• [What this task involves]
Produce the text that comes next in the passage given.

• [Passage given]
The Audit Committee is responsible for providing independent, objective oversight and review of the Company’s accounting functions and internal controls and has primary oversight responsibility for the Company’s risk management program. The Audit Committee’s functions are described in greater detail on pages [    ] of this proxy statement. Among other things, the Audit Committee recommends to the Board of Directors that the Company’s audited financial statements be included in its Annual Report on Form 10-K.

The Audit Committee is comprised of four directors, all of whom are independent as determined in accordance with Nasdaq’s listing standards and our Corporate Governance Guidelines. Each member of the Audit Committee is also independent within the meaning of Rule 10A-3 under the Exchange Act. The Board of Directors has determined that all four members of the Audit Committee satisfy the attributes of an audit committee financial expert, as defined by SEC regulations.

In connection with recommending that the Company’s audited financial statements be included in its Annual Report on Form 10-K, the Audit Committee took the following steps:

 

   

The Audit Committee discussed with the Company’s independent registered public accounting firm their judgment as to the quality, not just the acceptability, of the Company’s accounting policies and principles and such other matters as are required to be discussed under generally accepted auditing standards, including information concerning the scope and result of the audit. These communications and discussions are intended to assist the Audit Committee in overseeing the financial reporting and disclosure process.

 

   

Management represented to the Audit Committee that the Company’s audited consolidated financial statements were prepared in accordance with accounting principles generally accepted in the United States of America, on a consistent basis, and the Audit Committee reviewed and discussed the quarterly and annual earnings press releases and consolidated financial statements with management and the independent registered public accounting firm. The Audit Committee discussed with the independent registered public accounting firm matters required to be discussed by Auditing Standard No. 1301 (“Communications with Audit Committees”), as adopted by the Public Company Accounting Oversight Board.

• [Dataset section]
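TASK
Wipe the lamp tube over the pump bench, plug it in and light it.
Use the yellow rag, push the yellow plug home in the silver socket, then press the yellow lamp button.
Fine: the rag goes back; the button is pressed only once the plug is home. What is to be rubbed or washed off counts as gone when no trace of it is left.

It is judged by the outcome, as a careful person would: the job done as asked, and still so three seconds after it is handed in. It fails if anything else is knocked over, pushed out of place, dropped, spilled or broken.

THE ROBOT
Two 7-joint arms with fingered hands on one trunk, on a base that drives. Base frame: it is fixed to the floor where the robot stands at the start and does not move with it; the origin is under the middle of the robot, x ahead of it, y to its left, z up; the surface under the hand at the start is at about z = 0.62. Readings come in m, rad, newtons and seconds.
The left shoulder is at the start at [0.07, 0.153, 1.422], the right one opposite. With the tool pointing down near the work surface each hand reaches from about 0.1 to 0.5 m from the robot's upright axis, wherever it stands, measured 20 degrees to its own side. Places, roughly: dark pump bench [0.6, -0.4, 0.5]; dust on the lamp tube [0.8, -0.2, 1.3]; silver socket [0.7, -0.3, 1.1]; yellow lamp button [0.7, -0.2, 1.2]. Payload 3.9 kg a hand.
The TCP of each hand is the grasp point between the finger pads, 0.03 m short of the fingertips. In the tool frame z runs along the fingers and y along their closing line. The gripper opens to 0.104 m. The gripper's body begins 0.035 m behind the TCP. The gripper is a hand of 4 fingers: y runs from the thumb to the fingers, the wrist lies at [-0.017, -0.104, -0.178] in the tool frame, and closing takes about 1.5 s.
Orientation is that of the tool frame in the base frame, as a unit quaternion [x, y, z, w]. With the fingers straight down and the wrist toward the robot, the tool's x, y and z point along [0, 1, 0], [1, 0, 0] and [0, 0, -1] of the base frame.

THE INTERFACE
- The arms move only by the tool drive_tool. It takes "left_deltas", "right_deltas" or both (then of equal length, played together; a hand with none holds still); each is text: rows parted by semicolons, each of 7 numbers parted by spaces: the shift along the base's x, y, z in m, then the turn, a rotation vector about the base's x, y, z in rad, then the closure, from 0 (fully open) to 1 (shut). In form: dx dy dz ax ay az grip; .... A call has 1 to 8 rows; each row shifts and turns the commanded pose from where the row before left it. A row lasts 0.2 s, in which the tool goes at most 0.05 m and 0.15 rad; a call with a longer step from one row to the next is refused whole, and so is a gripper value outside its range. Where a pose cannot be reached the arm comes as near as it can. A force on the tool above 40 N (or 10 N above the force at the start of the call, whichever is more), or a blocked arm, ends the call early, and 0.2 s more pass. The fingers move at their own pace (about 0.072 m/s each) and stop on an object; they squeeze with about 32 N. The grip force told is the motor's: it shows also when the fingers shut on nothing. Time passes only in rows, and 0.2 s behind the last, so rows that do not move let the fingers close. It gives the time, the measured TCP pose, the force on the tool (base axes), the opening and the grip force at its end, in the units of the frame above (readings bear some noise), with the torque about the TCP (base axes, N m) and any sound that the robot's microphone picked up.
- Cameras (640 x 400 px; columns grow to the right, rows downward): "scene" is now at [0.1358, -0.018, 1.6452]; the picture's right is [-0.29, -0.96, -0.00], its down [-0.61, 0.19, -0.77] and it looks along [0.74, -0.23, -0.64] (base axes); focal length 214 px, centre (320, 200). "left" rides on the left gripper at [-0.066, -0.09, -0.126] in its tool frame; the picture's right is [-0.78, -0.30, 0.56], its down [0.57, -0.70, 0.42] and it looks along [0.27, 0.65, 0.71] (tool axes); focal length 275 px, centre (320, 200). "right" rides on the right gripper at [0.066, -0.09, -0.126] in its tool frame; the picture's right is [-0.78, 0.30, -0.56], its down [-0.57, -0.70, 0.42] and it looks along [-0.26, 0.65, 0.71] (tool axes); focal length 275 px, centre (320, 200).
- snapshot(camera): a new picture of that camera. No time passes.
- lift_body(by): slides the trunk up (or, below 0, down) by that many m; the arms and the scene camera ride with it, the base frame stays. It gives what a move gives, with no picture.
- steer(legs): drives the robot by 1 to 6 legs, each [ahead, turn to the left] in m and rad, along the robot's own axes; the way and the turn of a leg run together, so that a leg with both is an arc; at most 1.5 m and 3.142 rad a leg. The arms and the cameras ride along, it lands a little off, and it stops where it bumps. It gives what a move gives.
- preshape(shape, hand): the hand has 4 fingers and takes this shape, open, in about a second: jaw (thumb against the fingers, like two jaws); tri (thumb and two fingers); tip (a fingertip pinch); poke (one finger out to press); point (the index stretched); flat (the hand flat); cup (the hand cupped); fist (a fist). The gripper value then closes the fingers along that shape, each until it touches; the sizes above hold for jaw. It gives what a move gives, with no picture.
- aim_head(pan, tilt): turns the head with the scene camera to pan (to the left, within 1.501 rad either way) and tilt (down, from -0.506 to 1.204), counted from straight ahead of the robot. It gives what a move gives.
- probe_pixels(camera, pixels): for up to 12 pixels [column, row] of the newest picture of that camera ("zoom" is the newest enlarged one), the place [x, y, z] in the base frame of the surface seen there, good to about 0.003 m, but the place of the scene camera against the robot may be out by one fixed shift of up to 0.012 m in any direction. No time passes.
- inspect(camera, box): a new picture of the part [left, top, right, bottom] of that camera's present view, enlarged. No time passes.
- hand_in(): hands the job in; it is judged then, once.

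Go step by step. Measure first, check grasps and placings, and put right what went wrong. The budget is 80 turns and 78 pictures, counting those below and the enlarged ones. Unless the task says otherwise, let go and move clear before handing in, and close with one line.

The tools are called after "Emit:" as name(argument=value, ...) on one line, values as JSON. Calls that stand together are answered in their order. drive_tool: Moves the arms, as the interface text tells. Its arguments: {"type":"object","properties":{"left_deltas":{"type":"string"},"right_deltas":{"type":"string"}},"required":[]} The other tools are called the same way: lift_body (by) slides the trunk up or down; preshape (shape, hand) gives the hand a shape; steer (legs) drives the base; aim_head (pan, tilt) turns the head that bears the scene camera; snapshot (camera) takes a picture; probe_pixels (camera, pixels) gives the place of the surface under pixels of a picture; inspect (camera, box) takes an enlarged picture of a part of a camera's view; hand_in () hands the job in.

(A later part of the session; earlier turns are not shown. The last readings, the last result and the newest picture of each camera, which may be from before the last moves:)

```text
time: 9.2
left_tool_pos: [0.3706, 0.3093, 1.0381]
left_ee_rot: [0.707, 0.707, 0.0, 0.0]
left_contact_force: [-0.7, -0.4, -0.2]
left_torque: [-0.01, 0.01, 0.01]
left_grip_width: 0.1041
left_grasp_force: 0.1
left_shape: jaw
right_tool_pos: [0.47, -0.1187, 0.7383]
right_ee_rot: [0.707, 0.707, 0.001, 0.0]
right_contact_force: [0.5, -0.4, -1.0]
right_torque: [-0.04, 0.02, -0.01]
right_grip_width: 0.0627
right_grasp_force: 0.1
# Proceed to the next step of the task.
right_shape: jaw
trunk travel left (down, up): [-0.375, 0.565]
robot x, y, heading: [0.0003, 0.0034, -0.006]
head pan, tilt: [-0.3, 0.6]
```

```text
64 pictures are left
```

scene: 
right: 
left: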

• [The reply]
 

   

The Company’s independent registered public accounting firm also provided to the Audit Committee the written disclosures and the letter required by applicable requirements of the Public Company Accounting Oversight Board, and the Audit Committee discussed with the independent registered public accounting firm the firm’s independence from the Company and its management. The Audit Committee also considered whether the independent registered public accounting firm provided non-audit services to the Company and, if so, whether the provision is compatible with maintaining the independent registered public accounting firm’s independence. This discussion and disclosure informed the Audit Committee of the independent registered public accounting firm’s independence and assisted the Audit Committee in evaluating that independence. The Audit Committee concluded that the independent registered public accounting firm is independent from the Company and its management.

 

   

The Audit Committee reviewed and discussed, with the Company’s management and independent registered public accounting firm, the Company’s audited consolidated balance sheets as of August 3, 2018 and July 28, 2017 and the related consolidated statements of operations, shareholders’ equity and cash flows for each of the years in the three-year period ended August 3, 2018, including associated footnotes and Management’s Discussion and Analysis of Financial Condition and Results of Operations.

 

   

The Audit Committee reviewed and discussed CEO and CFO certifications concerning the Company’s Annual Report on Form 10-K.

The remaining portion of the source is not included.